Logs of tool calls and replies

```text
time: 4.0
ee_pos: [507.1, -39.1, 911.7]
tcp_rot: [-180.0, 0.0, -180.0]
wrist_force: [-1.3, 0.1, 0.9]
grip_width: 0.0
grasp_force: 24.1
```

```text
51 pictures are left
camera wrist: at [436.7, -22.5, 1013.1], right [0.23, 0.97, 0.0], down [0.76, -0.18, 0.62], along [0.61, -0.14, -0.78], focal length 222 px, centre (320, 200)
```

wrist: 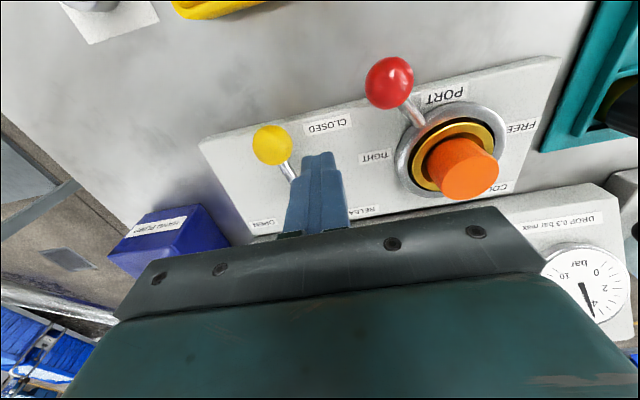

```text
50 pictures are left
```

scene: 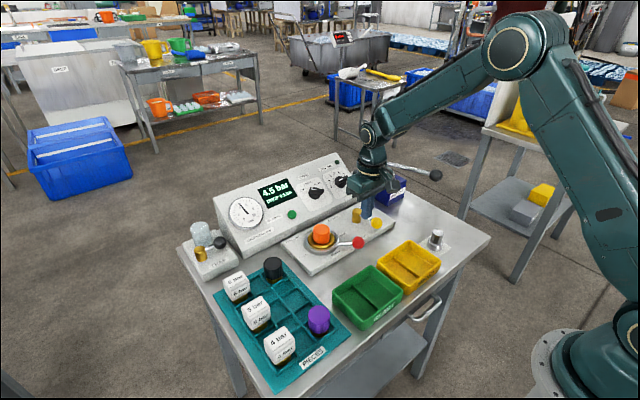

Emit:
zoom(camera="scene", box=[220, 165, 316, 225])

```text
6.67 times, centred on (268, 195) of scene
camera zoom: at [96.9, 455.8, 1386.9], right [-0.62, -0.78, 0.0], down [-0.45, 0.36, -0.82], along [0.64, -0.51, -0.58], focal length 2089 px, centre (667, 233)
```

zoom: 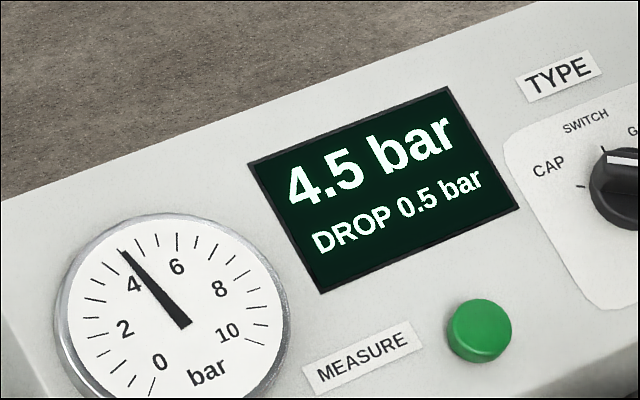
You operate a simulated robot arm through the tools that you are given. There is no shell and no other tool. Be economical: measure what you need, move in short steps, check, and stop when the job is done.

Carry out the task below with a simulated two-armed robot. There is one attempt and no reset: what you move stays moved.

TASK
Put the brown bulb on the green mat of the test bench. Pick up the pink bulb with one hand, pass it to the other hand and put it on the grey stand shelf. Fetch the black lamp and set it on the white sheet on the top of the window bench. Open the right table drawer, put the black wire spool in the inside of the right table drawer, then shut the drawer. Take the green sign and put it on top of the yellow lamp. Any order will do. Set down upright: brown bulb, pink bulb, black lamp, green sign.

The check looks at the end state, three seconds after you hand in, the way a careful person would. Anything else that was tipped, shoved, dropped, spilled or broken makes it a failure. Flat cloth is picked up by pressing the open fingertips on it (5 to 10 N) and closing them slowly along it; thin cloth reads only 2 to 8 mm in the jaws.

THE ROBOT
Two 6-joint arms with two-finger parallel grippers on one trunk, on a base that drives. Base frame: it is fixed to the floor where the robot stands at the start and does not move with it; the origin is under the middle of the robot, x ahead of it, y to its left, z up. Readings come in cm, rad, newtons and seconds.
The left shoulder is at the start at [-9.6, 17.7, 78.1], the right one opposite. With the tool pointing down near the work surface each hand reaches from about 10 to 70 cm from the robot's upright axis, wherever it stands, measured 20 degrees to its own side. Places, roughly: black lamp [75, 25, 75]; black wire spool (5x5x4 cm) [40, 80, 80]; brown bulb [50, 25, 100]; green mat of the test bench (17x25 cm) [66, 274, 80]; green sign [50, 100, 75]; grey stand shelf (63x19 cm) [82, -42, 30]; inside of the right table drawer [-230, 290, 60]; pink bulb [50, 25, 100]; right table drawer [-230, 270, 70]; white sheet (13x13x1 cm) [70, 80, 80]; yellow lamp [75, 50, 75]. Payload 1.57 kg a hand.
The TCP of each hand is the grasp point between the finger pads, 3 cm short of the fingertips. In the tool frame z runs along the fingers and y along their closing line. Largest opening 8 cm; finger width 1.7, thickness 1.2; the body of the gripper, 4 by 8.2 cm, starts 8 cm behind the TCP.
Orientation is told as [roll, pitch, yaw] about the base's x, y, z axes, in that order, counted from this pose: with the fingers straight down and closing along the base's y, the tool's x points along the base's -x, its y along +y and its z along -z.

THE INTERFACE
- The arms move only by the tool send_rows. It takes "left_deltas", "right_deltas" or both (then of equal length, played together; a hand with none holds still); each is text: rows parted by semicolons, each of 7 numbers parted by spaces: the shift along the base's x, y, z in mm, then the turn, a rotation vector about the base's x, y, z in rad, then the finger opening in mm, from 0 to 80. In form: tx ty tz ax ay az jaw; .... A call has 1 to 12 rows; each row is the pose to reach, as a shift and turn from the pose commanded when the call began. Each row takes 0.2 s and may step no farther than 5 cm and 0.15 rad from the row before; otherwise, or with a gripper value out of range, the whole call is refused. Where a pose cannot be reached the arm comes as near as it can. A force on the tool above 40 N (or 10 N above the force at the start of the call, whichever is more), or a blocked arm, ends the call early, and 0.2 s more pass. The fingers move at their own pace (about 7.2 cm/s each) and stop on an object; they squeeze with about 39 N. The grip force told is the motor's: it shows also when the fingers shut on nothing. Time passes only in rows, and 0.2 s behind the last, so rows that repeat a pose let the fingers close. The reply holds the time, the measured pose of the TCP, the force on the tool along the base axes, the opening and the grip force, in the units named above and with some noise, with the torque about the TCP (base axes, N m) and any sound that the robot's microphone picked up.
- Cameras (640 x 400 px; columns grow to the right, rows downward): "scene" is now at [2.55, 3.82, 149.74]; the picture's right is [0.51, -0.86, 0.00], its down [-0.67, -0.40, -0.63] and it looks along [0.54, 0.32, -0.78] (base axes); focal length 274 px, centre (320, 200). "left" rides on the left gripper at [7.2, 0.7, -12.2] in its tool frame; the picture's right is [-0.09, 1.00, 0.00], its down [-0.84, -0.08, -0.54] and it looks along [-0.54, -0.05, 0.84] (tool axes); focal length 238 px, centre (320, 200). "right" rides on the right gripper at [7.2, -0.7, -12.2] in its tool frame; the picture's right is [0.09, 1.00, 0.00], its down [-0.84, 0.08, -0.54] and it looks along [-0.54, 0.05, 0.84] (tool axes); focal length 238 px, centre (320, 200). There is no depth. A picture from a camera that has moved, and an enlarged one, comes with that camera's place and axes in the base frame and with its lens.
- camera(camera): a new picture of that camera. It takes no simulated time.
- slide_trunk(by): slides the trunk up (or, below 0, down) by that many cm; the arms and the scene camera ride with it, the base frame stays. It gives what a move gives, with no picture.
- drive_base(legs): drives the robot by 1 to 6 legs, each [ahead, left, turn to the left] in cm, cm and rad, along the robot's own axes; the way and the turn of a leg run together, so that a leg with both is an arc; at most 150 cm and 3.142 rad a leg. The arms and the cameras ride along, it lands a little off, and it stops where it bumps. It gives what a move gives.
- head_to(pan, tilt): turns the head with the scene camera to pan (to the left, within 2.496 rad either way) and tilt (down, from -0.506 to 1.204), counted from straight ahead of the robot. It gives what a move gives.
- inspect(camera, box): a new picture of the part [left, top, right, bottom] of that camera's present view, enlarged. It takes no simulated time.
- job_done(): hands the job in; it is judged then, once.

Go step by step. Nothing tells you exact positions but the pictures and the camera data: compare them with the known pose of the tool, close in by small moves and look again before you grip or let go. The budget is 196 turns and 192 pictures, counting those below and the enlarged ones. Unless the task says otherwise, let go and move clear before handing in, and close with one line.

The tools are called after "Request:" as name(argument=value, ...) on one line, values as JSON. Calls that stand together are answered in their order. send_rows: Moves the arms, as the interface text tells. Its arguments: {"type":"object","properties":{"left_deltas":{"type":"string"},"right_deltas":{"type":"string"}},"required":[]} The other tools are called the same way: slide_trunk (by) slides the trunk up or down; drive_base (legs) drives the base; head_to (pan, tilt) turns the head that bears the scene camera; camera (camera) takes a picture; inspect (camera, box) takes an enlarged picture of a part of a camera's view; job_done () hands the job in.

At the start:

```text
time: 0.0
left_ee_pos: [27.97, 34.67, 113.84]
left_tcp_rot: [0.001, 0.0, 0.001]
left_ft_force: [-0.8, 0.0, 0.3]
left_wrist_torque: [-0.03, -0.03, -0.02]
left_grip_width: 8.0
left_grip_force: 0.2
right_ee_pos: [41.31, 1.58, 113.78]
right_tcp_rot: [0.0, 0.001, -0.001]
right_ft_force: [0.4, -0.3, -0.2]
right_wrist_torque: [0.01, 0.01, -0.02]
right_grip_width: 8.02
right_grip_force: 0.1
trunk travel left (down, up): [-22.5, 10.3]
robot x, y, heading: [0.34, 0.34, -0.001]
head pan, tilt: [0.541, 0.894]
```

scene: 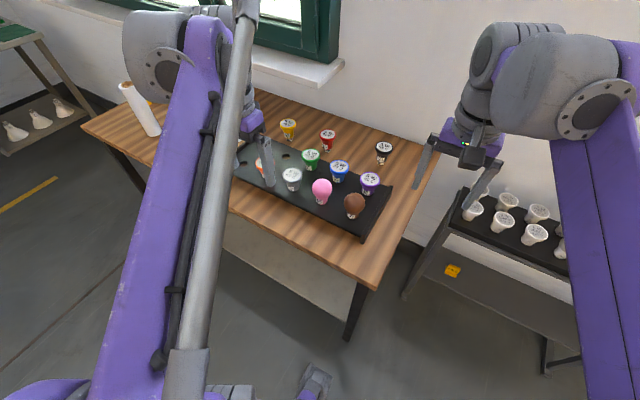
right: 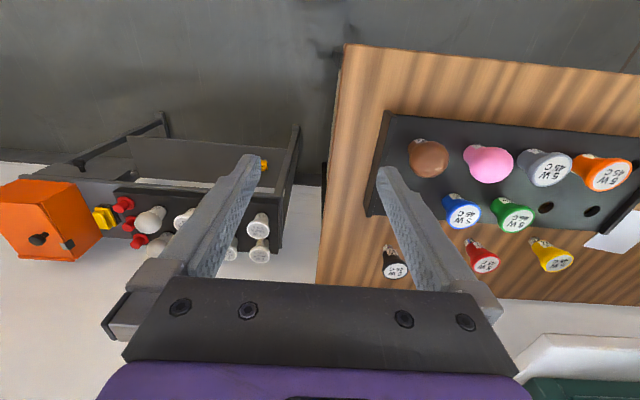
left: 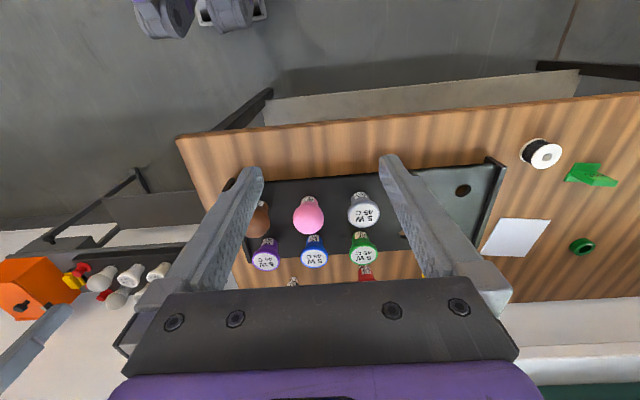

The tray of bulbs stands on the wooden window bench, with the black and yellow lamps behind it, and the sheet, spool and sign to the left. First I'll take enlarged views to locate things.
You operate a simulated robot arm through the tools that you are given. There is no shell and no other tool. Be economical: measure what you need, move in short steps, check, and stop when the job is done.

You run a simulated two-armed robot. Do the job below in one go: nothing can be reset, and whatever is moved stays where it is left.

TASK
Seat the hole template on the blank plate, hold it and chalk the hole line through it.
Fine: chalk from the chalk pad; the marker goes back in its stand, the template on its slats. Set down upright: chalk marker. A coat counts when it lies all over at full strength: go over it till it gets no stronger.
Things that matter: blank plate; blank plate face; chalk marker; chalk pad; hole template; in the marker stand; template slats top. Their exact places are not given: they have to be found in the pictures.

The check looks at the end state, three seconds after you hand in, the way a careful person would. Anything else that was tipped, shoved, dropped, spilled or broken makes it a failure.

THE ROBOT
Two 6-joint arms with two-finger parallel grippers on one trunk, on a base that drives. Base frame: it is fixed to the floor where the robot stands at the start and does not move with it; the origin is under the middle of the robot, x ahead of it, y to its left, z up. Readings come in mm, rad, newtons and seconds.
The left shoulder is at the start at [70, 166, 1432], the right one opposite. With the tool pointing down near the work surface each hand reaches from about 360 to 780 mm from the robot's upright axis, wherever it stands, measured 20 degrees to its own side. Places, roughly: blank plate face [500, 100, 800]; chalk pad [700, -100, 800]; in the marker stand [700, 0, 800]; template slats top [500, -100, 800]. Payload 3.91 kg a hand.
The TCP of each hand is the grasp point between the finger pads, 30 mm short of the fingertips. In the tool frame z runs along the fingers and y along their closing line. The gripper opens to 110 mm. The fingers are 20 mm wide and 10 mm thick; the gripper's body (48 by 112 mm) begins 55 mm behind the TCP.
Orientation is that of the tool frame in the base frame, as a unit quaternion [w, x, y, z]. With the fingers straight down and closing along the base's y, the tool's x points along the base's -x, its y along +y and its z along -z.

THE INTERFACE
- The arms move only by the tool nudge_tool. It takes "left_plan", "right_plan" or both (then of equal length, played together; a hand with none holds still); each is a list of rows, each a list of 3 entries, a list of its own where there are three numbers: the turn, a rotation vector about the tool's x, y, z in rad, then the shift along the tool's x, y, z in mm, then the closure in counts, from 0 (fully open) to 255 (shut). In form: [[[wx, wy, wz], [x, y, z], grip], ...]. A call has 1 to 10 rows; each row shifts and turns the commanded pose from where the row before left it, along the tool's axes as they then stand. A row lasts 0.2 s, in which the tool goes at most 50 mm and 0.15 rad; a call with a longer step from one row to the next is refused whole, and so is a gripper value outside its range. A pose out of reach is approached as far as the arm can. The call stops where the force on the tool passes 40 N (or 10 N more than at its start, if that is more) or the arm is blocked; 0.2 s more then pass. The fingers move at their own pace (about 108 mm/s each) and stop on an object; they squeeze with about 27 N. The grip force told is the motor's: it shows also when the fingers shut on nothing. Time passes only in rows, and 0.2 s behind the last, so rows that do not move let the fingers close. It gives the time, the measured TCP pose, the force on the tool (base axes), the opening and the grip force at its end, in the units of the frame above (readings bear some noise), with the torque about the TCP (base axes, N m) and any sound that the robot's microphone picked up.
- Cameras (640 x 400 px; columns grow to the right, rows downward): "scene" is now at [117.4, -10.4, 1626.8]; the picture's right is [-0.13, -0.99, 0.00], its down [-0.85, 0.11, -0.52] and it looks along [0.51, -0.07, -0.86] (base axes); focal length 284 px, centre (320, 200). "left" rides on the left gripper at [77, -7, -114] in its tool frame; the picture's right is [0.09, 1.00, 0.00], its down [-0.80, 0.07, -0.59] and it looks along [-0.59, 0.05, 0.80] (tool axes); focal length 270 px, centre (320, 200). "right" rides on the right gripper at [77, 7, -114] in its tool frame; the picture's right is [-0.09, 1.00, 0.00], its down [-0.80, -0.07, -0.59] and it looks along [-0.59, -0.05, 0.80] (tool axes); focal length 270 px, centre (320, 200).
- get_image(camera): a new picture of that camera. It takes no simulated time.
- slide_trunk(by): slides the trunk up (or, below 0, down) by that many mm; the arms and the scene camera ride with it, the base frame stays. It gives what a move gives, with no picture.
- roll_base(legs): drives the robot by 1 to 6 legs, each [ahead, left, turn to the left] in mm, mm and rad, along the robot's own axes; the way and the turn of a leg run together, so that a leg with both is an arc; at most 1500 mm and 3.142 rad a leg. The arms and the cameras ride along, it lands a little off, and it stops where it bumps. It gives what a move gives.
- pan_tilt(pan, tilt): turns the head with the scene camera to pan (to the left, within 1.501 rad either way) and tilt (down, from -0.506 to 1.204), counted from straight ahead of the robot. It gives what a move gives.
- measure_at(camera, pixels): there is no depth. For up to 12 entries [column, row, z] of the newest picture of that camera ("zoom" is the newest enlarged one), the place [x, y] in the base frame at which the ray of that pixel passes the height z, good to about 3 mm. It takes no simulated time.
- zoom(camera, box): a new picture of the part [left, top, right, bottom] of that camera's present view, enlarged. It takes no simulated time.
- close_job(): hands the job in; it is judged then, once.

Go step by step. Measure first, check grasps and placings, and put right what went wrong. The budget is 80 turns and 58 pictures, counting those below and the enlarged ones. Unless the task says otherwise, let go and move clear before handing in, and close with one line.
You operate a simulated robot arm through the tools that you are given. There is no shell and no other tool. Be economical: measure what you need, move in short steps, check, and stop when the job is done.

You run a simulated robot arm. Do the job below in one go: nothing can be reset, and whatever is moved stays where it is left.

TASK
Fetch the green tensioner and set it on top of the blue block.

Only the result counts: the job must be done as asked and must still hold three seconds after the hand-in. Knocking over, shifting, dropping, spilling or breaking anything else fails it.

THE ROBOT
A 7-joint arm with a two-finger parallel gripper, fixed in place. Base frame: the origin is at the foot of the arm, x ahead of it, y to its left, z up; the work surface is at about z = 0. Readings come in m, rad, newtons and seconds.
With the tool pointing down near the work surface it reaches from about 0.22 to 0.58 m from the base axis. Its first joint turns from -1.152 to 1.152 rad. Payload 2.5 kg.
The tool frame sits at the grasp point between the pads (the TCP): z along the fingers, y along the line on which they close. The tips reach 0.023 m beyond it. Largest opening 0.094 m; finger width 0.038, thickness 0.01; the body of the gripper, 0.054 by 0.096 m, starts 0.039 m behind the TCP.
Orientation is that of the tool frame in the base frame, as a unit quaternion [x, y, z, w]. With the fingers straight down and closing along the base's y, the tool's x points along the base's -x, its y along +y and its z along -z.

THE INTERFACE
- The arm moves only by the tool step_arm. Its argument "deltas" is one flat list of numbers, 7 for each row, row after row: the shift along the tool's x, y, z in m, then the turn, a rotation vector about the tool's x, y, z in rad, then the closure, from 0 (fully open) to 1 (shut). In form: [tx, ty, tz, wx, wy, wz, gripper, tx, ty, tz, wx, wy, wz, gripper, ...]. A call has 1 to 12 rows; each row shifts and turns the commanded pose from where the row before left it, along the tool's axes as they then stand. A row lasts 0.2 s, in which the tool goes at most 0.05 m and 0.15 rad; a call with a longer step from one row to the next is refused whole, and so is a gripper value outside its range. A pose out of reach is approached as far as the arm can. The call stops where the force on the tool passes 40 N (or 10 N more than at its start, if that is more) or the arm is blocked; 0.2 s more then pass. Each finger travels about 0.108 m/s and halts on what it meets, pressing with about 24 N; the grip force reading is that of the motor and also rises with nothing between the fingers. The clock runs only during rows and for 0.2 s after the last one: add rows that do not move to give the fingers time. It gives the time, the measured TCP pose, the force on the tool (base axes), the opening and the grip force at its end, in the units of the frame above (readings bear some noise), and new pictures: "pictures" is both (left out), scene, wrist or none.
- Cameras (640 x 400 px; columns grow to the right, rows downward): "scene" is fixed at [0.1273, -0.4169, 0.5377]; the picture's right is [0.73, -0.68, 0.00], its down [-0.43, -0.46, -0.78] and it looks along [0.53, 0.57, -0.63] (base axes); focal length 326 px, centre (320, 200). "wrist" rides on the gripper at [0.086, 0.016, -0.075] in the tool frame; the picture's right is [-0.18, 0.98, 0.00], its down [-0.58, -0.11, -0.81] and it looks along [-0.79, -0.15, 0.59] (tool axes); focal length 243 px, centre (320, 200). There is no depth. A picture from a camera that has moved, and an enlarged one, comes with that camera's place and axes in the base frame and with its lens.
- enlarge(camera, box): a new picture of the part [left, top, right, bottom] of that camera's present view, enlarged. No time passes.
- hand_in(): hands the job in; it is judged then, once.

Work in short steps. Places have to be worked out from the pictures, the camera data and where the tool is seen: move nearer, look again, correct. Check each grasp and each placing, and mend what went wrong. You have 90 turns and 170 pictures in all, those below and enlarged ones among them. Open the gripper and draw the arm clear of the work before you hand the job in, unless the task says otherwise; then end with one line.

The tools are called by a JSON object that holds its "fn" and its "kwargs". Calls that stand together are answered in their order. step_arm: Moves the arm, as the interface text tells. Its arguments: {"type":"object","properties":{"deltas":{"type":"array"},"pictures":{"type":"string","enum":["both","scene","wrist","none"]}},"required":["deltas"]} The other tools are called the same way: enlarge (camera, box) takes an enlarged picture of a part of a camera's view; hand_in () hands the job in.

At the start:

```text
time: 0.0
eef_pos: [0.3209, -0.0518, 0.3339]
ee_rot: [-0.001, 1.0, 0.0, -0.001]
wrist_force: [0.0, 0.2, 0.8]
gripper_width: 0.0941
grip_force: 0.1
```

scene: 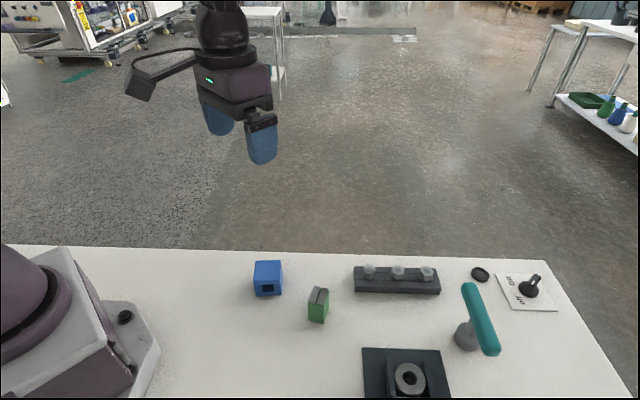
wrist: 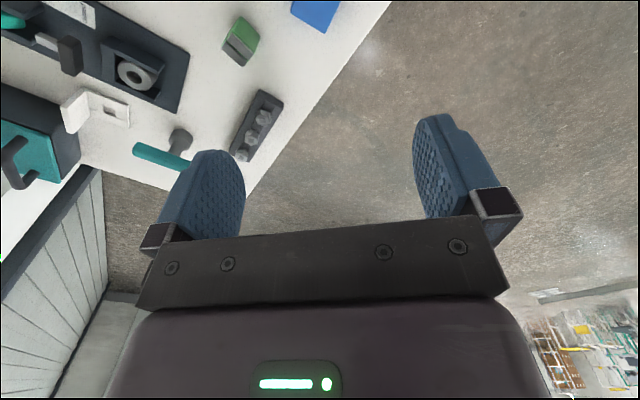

◆ **TASK DIRECTIONS**
Gather every line from the listing above in which "quaternion" appears, and copy those lines.

◆ **RESULT**
Orientation is that of the tool frame in the base frame, as a unit quaternion [w, x, y, z]. With the fingers straight down and closing along the base's y, the tool's x points along the base's -x, its y along +y and its z along -z.
Orientation is that of the tool frame in the base frame, as a unit quaternion [x, y, z, w]. With the fingers straight down and closing along the base's y, the tool's x points along the base's -x, its y along +y and its z along -z.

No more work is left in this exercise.